--- Begin Items ---

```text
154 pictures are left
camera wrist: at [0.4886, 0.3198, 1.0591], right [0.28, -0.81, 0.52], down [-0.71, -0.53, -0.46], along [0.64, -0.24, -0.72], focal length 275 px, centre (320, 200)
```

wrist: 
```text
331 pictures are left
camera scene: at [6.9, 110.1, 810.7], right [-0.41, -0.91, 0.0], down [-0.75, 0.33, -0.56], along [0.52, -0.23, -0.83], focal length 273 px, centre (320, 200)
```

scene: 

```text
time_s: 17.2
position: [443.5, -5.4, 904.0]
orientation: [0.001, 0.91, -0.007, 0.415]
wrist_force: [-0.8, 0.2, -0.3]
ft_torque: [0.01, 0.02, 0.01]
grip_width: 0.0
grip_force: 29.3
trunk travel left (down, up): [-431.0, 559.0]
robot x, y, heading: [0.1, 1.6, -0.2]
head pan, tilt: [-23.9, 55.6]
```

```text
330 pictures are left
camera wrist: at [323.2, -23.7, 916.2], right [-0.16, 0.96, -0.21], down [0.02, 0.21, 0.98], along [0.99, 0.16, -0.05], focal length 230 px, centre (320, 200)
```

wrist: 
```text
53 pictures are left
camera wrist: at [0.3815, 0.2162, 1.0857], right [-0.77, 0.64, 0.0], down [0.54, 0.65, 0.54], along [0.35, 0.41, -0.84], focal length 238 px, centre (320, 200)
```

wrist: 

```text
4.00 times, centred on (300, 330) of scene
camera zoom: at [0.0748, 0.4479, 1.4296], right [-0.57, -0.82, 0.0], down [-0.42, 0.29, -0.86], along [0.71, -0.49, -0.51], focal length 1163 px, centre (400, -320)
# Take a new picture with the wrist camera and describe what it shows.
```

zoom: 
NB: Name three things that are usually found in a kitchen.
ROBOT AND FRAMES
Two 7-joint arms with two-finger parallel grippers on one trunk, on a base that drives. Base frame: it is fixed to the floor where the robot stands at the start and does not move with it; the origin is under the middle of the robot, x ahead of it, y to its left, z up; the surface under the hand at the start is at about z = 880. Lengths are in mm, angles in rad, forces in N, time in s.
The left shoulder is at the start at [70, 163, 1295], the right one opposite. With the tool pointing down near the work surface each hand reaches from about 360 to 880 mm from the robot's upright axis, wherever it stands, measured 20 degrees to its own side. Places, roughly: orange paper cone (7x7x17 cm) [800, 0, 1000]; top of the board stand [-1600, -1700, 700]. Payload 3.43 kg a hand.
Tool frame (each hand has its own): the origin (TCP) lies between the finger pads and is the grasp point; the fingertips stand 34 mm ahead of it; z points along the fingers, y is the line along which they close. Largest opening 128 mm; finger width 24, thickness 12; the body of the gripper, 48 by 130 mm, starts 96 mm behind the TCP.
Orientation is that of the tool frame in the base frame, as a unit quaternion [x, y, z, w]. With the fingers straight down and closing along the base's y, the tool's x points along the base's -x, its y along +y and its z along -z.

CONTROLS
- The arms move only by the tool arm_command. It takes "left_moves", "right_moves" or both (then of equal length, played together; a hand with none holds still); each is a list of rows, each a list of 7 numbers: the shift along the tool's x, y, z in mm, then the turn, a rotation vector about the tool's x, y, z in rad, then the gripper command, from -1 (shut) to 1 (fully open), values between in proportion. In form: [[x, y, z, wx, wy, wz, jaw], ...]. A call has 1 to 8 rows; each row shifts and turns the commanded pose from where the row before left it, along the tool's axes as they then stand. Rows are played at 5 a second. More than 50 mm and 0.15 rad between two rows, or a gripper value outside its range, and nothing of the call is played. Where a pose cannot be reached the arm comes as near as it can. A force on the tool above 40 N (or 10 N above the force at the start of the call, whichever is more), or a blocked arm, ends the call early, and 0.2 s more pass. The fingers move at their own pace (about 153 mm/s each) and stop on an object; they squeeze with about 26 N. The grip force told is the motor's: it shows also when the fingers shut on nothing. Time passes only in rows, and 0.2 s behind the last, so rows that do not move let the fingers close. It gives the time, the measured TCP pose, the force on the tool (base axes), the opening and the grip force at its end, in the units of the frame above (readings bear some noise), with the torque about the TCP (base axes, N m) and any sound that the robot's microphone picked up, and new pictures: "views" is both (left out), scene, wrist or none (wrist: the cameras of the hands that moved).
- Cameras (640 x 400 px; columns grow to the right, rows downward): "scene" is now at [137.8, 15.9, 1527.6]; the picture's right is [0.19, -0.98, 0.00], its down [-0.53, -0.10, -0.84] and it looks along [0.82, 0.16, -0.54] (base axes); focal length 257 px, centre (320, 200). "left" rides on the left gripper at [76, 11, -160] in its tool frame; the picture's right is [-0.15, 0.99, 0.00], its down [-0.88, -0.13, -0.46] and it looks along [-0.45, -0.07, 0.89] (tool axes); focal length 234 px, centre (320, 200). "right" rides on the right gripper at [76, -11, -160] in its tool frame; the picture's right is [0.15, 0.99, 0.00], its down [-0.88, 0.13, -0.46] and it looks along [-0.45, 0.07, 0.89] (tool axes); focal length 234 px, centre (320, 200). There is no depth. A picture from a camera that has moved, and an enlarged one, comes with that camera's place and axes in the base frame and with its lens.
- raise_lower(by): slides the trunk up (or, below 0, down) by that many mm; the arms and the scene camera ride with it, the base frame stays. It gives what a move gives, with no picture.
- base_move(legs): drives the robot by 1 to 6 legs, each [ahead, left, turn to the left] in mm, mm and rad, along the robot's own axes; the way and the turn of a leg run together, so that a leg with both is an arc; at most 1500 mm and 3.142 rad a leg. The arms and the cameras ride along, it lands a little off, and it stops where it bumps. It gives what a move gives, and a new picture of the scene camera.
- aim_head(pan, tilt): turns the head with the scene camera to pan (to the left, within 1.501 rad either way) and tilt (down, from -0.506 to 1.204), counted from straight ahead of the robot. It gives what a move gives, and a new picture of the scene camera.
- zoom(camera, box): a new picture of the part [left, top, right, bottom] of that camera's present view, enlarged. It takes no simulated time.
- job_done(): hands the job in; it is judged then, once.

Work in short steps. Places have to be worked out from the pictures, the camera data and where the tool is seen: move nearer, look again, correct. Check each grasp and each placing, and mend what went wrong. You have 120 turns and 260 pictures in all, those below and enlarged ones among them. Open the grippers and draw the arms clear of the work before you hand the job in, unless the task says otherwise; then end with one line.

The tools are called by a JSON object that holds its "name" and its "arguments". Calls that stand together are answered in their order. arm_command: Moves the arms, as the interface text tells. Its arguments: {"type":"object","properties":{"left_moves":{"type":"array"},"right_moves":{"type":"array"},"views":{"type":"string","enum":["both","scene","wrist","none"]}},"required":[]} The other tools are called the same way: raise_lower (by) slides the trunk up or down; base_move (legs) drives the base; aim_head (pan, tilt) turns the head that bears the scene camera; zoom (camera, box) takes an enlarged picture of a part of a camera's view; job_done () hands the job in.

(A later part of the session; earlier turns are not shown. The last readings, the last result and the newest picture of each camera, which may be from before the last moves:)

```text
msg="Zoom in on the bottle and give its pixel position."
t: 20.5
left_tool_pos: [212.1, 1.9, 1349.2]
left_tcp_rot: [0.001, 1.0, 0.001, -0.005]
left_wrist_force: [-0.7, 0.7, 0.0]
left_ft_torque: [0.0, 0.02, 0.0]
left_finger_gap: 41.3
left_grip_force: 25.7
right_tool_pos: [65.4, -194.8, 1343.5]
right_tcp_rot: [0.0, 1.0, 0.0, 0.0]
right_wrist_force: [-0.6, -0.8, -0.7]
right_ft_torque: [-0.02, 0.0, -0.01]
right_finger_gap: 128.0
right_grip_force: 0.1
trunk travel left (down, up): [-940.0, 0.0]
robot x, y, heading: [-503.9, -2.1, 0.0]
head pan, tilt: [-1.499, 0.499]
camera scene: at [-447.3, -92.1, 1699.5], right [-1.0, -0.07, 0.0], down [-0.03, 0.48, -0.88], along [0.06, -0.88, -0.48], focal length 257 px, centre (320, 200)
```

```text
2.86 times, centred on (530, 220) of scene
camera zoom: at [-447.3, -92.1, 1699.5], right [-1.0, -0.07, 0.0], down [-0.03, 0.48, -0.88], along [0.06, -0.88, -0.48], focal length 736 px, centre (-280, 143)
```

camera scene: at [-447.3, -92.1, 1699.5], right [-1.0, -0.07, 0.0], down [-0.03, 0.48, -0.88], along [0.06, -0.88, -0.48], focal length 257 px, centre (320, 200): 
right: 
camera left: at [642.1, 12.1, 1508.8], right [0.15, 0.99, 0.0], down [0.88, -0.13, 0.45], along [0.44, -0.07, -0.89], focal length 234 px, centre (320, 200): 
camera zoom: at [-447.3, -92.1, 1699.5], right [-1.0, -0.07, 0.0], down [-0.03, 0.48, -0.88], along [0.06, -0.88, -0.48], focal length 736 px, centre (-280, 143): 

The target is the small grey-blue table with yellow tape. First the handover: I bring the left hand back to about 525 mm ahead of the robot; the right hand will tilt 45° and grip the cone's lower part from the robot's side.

--- End Items ---
--- Begin Provided passage ---

Fluctuating Boundaries

Almost every Tuesday evening, a small group of students gather in the basement of Marsh Chapel for International Student Fellowship (ISF). The group of us gathered would prepare an international dish together and share the meal afterward. When I helped run ISF last year, most of the time this group was small; only a few people were generally able to come each week. Some of them were international students, but anyone who came was always welcome.

There is something very comforting about cooking and sharing food with other people. The act of preparing food, talking while eating it, and cleaning up afterwards carries a certain kind of closeness, one that connects the individuals who do all of these things. I experienced this sensation again at last night’s International Student Fellowship. One of the graduate international students who regularly comes made steamed Chinese food with a few other international students who soon joined us in the small but cozy kitchen.

--- End Provided passage ---

# [Problem requirements]
Keep the provided passage going from its last sentence.

# [Result for this exercise]
After several people had arrived, some began speaking to each other in Mandarin. As they spoke to each other and to us, they would switch back and forth between Mandarin and English. I had studied some Mandarin during my last year of high school, so I could pick out a few words here and there. For the most part, though, I couldn’t understand what was being spoken, yet I felt very close to the language all the same. Somehow, the conversation seemed both familiar and unfamiliar to me at the same time.

This sensation may bear some relation to my upbringing. My mother would often take my sisters and me out to dim sum for lunch on Sunday afternoons. Incidentally, I would consider a lot of the food at ISF to be kinds of dim sum. If you are unfamiliar with it, dim sum is a kind of food served in small dishes. You order several of them at a table, and then you share small pieces of food with each other. It’s a very social way of eating and sharing food, one which is associated with southern regions of China, where Cantonese is highly prevalent. At home and at lunch, my mother would teach us short phrases in Cantonese and words for the different kinds of food. I still remember them now, despite the fact that I can’t speak Cantonese or Mandarin fluently. I asked some of the students what they called certain foods, and I told them some of the equivalent names in Cantonese. The names sounded very different, and yet they still felt close and connected somehow.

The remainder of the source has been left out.